W tym miejscu należy zauważyć, iż są tacy, którzy w naszym wolnym kraju przeciwko któremu wtedy występowali czyją się niezagrożeni i ciągle popierani przez część obecnych „elit”, ba nawet piastują wysokie stanowiska w organach wybieralnych kraju, czy w organach wykonawczych. Część nowej generacji ze służb państwowych nawet wysoko ich przeszłe osiągnięcia ceni. Dochodzi do sytuacji, że niektóre młode osoby (10-15 lat stażu w służbie) wychwalają publicznie ich ówczesną skuteczność i przedstawiają jako wzór. Zapominają tylko, że „owi” ich nauczyciele praktykowali na współrodakach, nierzadko doprowadzając ich do śmierci, wykonując nie polskie rozkazy.

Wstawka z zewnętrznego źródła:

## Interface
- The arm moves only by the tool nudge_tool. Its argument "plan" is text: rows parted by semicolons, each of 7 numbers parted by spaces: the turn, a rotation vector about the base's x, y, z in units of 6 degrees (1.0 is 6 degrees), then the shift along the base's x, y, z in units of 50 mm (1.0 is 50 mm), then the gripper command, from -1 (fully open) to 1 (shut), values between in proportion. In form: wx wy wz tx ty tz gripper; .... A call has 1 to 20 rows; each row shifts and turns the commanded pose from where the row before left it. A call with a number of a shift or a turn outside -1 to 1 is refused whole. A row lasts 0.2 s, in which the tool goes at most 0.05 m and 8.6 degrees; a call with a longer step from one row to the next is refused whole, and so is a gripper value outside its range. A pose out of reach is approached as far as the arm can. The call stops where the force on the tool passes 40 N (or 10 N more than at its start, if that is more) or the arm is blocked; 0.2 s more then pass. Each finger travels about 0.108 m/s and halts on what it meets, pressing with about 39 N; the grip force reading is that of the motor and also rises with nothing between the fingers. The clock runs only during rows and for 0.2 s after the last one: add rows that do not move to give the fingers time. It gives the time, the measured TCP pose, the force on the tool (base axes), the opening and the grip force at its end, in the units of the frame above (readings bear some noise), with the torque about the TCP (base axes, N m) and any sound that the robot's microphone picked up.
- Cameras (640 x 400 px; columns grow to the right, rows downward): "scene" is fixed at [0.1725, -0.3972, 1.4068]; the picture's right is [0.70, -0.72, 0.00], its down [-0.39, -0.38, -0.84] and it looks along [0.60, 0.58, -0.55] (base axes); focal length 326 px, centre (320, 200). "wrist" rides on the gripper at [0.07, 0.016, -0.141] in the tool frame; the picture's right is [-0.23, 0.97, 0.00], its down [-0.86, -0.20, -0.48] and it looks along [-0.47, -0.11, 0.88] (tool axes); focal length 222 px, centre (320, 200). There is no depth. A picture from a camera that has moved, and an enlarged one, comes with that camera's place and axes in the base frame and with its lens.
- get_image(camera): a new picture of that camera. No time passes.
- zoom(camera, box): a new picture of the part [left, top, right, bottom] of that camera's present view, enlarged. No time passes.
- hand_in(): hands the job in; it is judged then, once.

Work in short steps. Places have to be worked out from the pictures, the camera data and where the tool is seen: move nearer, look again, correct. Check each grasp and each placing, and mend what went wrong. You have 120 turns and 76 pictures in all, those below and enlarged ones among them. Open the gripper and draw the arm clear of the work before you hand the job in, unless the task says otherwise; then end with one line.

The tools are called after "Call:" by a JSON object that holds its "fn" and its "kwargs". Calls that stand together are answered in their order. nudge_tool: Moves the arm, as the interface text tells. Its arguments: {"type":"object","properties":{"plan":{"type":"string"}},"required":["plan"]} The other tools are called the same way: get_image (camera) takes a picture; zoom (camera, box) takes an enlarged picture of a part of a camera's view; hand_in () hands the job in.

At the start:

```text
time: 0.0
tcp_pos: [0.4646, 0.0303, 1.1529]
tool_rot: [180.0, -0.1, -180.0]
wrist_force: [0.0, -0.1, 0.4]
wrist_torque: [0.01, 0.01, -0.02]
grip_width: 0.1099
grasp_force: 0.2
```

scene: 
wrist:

Dlaczego próbuje się nam wmówić, że jesteśmy za mali aby o tym myśleć, bo od tego są inni, a nas powinna tylko interesować żeby była „micha z jedzeniem”. Może to wynik poprawności politycznej, która nie przewiduje obecnie czczenia pamięci męczeńskiej śmierci bohaterów narodowych, ani zabiegania i walki o ich zdeptany honor i godność. Może, w imię tej obecnej poprawności politycznej wyrzucać lekcje historii ze szkół, żeby przyszli obywatele nie posiadali przynajmniej na podstawowym poziomie wiedzy o swojej historii, o ludziach, którzy walczyli zarówno przed wiekami jak i w XX wieku o niepodległą Ojczyznę i ją budowali. Może dlatego, że w obecnych elitach rządzących coraz więcej osób, których życiorysy nie koniecznie świadczą, że walczyli i chcieli naszej niepodległej Ojczyzny. To jest tylko mała część pytań, które nurtują wielu z nas i w większości z nich odpowiedzi na nie są bardzo gorzkie. 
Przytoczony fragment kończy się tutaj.